Nobody was bigger on the music scene in the late 1930s and early 1940s than Glenn Miller. But a thing called World War II came along and Miller enlisted his band in the Army for the war effort.  He would end up being one of the millions of US war deaths.  Jimmy Stewart, a WWII veteran himself, portrays the bandleader and June Allyson portrays Miller’s wife Helen.   One of the Glenn Miller Orchestra’s best known tunes, “In the Mood,” was added to the National Recording Registry in 2004. Black & White, 116 minutes.

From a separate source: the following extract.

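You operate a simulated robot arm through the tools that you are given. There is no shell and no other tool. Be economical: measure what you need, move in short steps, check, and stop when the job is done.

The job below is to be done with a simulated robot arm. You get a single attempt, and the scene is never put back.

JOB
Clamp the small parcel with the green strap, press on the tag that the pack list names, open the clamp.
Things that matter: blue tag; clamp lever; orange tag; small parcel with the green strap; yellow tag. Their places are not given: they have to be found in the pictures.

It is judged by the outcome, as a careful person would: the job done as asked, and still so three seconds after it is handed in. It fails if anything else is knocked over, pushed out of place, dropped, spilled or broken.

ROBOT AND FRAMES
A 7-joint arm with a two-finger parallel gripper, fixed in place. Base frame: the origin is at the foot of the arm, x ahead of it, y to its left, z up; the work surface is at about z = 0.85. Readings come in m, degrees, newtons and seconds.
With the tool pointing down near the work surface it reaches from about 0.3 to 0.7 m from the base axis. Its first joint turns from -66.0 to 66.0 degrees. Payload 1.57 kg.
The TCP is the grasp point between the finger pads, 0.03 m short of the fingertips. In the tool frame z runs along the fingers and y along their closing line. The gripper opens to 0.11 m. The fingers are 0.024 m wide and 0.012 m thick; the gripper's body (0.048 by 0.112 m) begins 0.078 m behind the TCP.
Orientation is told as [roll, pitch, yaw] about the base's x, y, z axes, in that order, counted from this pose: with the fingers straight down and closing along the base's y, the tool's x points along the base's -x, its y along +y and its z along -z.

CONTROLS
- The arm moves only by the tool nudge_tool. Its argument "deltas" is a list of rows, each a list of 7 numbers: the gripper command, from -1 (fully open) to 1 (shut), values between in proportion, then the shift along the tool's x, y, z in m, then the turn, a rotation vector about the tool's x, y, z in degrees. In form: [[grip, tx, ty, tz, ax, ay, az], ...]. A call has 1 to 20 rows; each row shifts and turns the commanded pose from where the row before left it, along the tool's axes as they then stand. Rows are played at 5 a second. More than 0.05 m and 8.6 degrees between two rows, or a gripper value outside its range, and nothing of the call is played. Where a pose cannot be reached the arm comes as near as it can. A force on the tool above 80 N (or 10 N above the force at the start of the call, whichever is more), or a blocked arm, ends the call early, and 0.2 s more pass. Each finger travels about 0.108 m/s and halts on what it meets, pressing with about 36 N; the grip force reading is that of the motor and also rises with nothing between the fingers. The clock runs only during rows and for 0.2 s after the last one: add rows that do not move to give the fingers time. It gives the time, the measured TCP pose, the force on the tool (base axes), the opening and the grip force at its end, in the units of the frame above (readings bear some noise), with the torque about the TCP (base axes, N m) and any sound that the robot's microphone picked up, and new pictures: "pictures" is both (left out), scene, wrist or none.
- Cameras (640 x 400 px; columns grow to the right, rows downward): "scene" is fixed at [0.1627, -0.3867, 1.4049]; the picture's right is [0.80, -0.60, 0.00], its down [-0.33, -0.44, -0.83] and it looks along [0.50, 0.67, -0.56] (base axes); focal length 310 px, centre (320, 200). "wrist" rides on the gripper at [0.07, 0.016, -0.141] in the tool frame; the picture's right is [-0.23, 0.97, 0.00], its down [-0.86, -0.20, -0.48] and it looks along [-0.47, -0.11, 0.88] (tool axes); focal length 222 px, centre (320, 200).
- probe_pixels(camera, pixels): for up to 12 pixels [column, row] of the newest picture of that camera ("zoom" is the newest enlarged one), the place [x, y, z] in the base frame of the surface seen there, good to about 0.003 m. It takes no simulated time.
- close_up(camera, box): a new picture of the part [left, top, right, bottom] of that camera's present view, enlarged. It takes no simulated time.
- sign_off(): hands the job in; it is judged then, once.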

Laurel and Hardy, each in black bowler, give the "Shhh" sign
Laurel & Hardy


FRIDAY, SEPTEMBER 15 @ 7:30 p.m

Laurel & Hardy Silents  (Pathe and MGM 1927) – SILENT FILM SCREENING with BEN MODEL

Stan Laurel and Oliver Hardy became a comedy team in 1927 and almost immediately established themselves as the best of all time.  This program will feature four of their shorts from that landmark year:  Duck Soup, Putting Pants on Philip, The Second 100 Hundred Years and Do Detectives Think? Black & White, 90 minutes.


For more information on LC screenings, see this link.


  1. I’m a Boomer and I think it’s safe to say that most people in my generation grew up watching Laurel & Hardy on TV. Two points: I sure loved those films and Stan & Ollie too, but I never realized how truly brilliant they were until I saw their films in a theater with an audience. It was a totally different experience and I felt as though I had never seen these films before. But there was one more surprise that L&H had for me. It happened when I started watching their silent films that were never shown on TV like their sound films. Happily, I was able to see these films with an audience and like the old expression goes, people were literally rolling in the aisles. My advice to you: if you can possibly get to the Packard Theater to see these films – do it. You won’t regret the travel and time to get there.